The other provinces and territories do not have the explicit constitutional obligation to pass their laws in the two official languages. It is necessary, therefore, to consult the laws of each jurisdiction to understand the situation.

Federal law

Part I of the Official Languages Act of Canada only contains section 4, which guarantees the usage of both French and English in Parliament, while also requiring the simultaneous translation of proceedings, while ensuring that all official reports are bilingual. 

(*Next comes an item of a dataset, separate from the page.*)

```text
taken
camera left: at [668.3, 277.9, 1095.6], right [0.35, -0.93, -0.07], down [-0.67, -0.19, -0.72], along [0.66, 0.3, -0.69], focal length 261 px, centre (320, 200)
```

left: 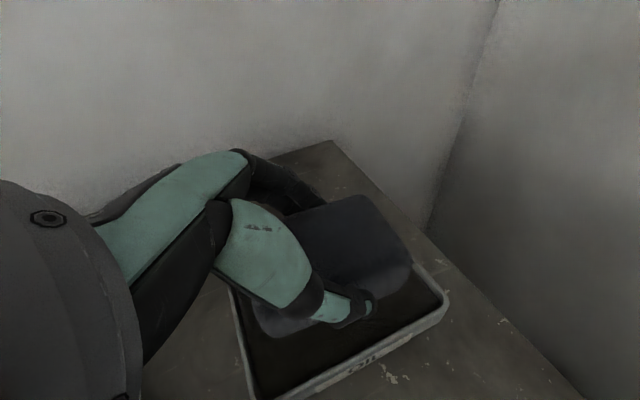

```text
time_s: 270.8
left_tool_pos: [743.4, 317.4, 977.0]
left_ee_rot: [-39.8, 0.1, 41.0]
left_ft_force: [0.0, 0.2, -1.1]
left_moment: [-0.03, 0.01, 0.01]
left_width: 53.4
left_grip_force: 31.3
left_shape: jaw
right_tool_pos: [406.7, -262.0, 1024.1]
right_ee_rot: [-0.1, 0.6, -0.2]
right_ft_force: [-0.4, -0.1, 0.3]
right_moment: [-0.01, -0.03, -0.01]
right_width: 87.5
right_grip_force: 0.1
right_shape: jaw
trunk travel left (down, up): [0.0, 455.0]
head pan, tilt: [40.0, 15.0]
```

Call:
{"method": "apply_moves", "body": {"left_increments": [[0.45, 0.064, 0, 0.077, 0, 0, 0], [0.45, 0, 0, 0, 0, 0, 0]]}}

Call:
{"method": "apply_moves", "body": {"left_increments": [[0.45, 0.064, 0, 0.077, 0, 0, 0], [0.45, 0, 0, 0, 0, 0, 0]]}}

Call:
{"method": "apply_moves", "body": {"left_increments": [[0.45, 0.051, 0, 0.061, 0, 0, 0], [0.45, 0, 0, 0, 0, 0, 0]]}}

Part II of the Official Languages Act of Canada governs the language of “Legislative Act and Others." Section 5 requires keeping archives, reports, and parliamentary minutes bilingual. Section 6 requires bilingual laws. Section 7 obliges bilingualism of enforcement texts and executive orders of public and general nature, to the exclusion of Territorial orders and actions taken by Aboriginal organizations. Section 8 extends the bilingual requirement to documents originating from a federal institution which has been deposited with the Senate or the House of Commons. Section 9 targets the procedural regulations and practices of federal courts. Section 10 concerns international and sometimes provincial  treaties. Section 11 targets government notices and announcements that are published in primarily French or English, or in bilingual format in a widespread publication within a region. Section 12 deals with acts “that are addressed to the public and are supposed to originate from a federal institution.” Lastly, section 13 requires the bilingualism of each publication as well as the equal value of each.